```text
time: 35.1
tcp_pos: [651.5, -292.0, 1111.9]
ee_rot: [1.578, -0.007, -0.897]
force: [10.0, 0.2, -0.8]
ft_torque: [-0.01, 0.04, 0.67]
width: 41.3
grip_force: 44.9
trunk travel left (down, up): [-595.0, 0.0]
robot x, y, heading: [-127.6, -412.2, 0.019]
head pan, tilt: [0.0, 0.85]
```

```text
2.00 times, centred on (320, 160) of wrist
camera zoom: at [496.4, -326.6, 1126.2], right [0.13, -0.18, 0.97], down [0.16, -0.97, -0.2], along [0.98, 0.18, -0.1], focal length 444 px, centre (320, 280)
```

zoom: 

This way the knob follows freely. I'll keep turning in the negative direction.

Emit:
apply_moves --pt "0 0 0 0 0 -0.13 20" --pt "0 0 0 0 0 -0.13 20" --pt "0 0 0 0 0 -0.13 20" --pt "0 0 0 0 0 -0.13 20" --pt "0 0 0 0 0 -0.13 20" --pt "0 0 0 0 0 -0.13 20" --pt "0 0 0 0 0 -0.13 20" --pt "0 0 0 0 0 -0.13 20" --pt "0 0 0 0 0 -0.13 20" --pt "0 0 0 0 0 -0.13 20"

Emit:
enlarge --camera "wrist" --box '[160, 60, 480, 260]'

▸ What you need to do: Gather all lines where the word "down" appears.

▸ Response:
trunk travel left (down, up): [-595.0, 0.0]
camera zoom: at [496.4, -326.6, 1126.2], right [0.13, -0.18, 0.97], down [0.16, -0.97, -0.2], along [0.98, 0.18, -0.1], focal length 444 px, centre (320, 280)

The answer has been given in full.